WHAT THE EXERCISE ASKS. Using the listing below, select the lines with the word "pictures" and copy them.

— start —

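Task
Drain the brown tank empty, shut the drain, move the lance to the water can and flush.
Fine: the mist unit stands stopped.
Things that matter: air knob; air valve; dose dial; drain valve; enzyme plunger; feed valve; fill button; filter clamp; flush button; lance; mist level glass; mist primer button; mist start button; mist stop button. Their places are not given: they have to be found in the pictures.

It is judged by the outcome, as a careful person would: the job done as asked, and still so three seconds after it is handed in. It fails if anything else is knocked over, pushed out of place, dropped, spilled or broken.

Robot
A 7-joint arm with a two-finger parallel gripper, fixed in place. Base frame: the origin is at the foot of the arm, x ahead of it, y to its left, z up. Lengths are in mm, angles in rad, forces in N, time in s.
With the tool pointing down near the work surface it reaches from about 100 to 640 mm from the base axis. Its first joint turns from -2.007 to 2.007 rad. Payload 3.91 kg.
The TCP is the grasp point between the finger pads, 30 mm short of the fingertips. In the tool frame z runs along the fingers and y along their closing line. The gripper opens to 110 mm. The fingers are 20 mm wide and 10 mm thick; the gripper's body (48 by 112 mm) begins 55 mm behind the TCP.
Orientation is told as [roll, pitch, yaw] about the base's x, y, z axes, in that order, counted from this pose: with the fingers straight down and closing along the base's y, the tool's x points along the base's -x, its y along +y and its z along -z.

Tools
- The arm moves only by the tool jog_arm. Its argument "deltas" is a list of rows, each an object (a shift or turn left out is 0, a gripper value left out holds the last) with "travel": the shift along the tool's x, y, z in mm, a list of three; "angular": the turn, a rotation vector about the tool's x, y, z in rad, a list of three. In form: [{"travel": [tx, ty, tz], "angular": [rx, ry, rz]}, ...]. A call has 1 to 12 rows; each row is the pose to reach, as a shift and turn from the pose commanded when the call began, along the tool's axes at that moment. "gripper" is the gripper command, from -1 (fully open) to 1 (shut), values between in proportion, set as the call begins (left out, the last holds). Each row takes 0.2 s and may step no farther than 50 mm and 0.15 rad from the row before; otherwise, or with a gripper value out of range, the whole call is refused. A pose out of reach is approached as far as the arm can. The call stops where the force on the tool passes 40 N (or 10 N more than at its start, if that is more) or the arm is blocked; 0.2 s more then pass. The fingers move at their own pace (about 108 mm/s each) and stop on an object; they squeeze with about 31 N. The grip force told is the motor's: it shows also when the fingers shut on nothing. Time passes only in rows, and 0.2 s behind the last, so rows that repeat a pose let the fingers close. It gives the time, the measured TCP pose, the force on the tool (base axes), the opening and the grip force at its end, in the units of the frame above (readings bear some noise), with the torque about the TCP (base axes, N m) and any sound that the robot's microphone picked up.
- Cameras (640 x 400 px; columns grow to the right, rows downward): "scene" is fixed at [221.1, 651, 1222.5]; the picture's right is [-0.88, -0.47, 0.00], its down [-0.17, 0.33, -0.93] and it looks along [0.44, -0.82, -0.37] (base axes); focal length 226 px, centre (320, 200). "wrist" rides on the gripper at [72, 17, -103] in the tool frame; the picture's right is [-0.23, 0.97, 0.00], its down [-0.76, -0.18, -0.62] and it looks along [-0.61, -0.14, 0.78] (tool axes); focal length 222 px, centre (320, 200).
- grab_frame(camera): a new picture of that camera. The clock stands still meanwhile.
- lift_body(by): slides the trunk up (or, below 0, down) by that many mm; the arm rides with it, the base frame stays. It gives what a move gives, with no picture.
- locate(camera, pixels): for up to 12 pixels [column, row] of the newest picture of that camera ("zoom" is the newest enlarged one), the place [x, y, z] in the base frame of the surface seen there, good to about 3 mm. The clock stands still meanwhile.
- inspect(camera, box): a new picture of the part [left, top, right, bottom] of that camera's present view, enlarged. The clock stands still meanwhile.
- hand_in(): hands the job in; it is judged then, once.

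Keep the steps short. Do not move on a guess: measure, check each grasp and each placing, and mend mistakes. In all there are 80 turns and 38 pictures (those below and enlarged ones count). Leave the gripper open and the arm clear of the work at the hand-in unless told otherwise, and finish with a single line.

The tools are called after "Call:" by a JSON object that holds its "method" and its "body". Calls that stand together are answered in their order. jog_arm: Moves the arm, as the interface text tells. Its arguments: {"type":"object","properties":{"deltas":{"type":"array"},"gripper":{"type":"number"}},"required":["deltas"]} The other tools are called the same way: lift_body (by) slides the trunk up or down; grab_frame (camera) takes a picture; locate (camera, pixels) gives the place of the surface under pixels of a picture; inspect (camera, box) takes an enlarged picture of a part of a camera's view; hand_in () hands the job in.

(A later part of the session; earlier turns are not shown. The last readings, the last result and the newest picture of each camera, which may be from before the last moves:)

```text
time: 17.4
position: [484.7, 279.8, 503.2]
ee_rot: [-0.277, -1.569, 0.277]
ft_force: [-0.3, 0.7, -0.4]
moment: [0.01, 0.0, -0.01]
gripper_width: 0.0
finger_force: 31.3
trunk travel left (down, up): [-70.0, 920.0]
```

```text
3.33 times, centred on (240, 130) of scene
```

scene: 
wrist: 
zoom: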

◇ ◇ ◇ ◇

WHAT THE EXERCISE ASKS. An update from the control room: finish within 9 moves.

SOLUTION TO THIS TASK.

— end —

SOLUTION TO THIS TASK.
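Things that matter: air knob; air valve; dose dial; drain valve; enzyme plunger; feed valve; fill button; filter clamp; flush button; lance; mist level glass; mist primer button; mist start button; mist stop button. Their places are not given: they have to be found in the pictures.
Keep the steps short. Do not move on a guess: measure, check each grasp and each placing, and mend mistakes. In all there are 80 turns and 38 pictures (those below and enlarged ones count). Leave the gripper open and the arm clear of the work at the hand-in unless told otherwise, and finish with a single line.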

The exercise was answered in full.